If there was ever a timely DVD release, this is it: Craig Tanner's muckraking documentary takes aim at the fallacy that the current World Cup in South Africa will be good for the country in the long run. As Tanner sees it, the hundreds of millions of dollars spent to build brand-new stadiums in cities and towns to host World Cup games could have been better spent to help with the disastrous infrastructure of a nation that has a high murder rate, unemployment rate and increasingly bad news about AIDS victims. Tanner allows both sides to tell their stories: those who are pro-World Cup say that it will help pull everyone up by their bootstraps, while others -- who aren't against the tournament per se -- see the irony in building huge stadiums that will probably never be used again by other sports teams or by the people who live near them. Tanner eschews nuance, showing everything in black and white , but he makes some challenging assertions that needed to be brought up. Extras include additional interviews.
CDs of the Week
Old World--New World: Emerson String Quartet (Deutsche Grammophon)

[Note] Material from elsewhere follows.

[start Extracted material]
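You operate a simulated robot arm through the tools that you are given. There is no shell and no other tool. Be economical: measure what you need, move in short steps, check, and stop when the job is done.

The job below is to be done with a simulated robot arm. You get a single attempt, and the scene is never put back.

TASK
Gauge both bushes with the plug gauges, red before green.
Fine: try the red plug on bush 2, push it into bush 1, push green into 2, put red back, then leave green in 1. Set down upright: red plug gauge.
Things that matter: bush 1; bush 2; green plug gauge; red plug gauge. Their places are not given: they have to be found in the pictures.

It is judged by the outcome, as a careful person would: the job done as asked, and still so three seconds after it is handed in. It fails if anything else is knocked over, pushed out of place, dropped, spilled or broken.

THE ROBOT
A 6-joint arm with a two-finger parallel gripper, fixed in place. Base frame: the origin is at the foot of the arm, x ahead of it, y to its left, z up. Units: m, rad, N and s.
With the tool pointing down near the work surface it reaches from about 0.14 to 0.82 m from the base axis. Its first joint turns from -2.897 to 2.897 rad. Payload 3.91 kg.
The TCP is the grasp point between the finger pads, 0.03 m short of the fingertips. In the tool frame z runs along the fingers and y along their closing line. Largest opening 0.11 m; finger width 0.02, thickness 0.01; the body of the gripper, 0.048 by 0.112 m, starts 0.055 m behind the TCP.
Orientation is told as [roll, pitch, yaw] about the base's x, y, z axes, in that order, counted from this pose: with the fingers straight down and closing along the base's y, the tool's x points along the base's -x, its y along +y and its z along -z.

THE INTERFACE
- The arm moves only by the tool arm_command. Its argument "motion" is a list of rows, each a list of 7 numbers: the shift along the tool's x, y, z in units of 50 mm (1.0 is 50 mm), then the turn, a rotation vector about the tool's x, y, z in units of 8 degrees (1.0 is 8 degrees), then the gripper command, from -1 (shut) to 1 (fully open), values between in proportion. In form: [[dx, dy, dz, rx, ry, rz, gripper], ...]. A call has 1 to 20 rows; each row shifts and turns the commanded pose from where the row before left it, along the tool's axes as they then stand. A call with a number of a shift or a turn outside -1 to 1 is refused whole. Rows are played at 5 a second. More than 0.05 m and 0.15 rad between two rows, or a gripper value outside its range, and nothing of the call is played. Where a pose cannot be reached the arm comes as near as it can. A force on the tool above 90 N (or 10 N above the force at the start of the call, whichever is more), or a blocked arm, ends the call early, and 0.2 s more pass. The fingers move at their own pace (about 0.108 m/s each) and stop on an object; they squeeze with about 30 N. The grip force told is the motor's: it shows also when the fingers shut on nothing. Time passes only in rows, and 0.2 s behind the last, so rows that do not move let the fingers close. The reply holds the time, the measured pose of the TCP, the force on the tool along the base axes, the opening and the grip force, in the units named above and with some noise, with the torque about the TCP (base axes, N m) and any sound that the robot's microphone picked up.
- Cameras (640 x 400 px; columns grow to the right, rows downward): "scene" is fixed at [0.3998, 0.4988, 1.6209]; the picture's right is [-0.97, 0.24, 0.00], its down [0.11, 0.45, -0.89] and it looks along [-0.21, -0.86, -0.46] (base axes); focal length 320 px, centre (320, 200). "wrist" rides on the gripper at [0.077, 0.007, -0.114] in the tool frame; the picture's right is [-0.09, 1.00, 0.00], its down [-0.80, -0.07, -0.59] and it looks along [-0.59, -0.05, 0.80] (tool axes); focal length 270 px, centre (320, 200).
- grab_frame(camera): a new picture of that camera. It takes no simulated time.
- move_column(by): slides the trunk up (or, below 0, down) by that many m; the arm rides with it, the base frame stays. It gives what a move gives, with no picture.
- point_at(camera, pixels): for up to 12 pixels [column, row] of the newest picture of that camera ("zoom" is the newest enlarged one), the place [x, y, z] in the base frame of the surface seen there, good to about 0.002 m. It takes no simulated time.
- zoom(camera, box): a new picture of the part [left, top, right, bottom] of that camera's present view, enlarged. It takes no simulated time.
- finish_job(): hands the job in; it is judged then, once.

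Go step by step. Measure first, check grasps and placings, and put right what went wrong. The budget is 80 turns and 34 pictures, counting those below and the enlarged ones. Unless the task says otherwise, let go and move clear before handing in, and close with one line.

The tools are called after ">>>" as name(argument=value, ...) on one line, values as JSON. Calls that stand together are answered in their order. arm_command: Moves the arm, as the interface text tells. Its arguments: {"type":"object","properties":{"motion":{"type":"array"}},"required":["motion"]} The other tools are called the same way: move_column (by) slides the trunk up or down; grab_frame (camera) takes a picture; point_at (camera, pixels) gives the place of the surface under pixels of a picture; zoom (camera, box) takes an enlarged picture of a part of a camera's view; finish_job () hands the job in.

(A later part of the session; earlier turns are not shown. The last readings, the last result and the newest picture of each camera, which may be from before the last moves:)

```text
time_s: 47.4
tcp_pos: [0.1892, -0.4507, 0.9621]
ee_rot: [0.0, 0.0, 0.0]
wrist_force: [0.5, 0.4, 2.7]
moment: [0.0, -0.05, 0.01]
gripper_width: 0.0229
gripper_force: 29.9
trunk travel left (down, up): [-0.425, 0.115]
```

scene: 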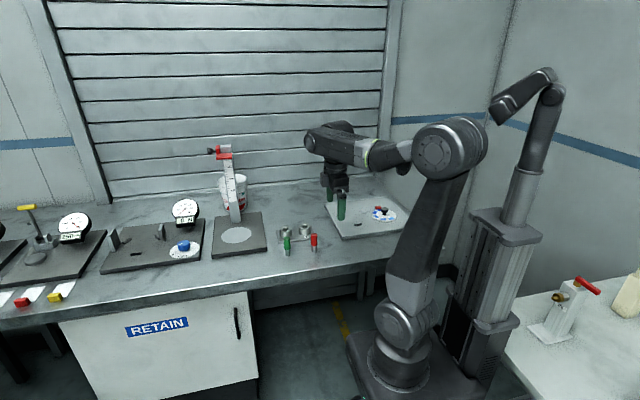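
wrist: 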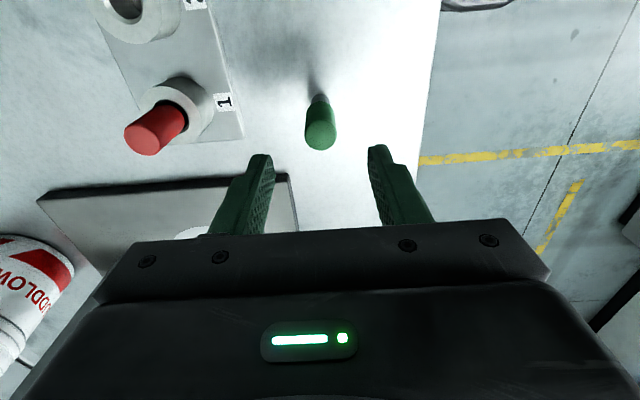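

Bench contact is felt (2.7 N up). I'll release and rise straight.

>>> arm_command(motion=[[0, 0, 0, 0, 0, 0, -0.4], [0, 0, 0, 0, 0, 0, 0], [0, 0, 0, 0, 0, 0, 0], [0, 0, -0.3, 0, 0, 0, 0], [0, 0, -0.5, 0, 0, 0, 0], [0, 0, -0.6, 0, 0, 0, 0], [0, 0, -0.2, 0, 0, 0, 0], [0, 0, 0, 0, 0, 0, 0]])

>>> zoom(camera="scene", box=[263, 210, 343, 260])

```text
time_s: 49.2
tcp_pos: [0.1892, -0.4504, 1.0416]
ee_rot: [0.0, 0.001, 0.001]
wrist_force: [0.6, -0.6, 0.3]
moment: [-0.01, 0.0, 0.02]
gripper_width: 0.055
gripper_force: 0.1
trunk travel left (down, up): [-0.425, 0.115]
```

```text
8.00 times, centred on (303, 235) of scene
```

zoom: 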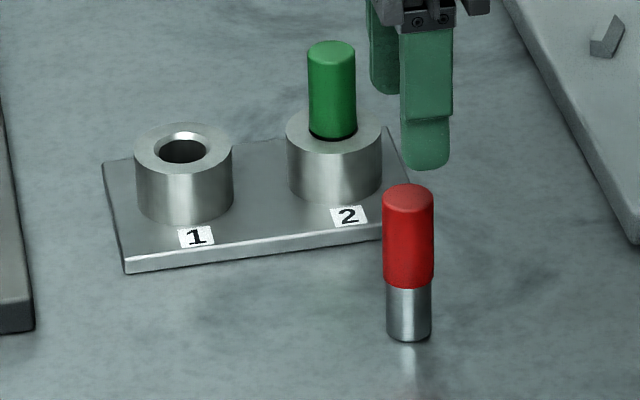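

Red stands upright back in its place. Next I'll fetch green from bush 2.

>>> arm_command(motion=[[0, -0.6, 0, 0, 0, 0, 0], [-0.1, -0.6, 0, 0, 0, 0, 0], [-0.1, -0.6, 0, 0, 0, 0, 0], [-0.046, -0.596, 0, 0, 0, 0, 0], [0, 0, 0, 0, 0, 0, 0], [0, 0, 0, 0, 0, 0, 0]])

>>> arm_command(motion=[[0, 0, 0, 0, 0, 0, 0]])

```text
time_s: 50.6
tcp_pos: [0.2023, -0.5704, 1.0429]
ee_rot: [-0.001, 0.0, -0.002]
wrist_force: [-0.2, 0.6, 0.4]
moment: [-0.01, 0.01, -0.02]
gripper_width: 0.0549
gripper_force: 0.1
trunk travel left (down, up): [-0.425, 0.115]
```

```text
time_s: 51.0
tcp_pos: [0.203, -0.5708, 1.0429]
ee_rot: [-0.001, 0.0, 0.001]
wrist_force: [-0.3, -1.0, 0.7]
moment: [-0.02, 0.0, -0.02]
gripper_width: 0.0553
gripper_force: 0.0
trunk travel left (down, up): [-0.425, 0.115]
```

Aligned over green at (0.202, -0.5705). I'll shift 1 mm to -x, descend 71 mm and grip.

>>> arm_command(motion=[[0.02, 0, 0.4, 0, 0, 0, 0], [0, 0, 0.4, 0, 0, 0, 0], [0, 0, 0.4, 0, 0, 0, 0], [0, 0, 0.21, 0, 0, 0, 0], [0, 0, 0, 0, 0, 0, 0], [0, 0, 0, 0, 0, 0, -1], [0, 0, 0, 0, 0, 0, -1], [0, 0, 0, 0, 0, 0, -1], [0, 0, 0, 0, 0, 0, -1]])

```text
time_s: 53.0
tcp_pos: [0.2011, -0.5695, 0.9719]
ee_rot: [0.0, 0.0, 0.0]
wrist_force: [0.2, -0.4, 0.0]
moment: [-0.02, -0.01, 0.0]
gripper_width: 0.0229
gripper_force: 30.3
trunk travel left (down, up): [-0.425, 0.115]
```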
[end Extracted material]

Most people only know Czech composer Antonin Dvorak's New World Symphony, based on themes from his stay in America. However, he composed other works related to his time in the U.S., including the magnificent American string quintet, a highlight of the Emerson String Quartet's impressive three-disc set championing Dvorak's chamber music. Violist Paul Neubauer expertly plays the quintet's additional viola part, while the Emersons handle the rest of this immediately appealing music by themselves. In addition to splendid performances of four of Dvorak's mature quartets, the Emersons also pull out of mothballs his Cypresses, wonderfully evocative songs originally composed for piano and voice that are given added emotional shading in this attractive arrangement.

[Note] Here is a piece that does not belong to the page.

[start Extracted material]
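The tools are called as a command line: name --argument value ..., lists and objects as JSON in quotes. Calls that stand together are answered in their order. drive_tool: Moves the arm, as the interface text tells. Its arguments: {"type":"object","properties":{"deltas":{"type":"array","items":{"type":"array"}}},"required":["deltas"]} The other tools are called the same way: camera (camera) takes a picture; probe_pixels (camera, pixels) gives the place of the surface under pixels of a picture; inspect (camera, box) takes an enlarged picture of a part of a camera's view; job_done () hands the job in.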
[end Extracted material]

After releasing superb complete editions of songs by such great composers as Franz Schubert, Robert Schumann, and Gabriel Faure, the Hyperion label now ventures into the world of Johannes Brahms, whose vocal works are less immediately appealing than those aforementioned masters, but who also penned several gems. In this first Brahms volume, Austrian mezzo Angelika Kirchschlager is teamed with her frequent recital partner, British pianist Graham Johnson, who are well-suited to these melodically lovely lieder. Kirchschlager, in her element with these German-language songs, sounds especially beguiling on this disc's most famous song cycle, the Sieben Lieder. Other, more obscure tunes include several charming works based on folk tunes. Johnson is not only a sensitive piano accompanist, but also contributes informative program notes which add immeasurably to the listening experience.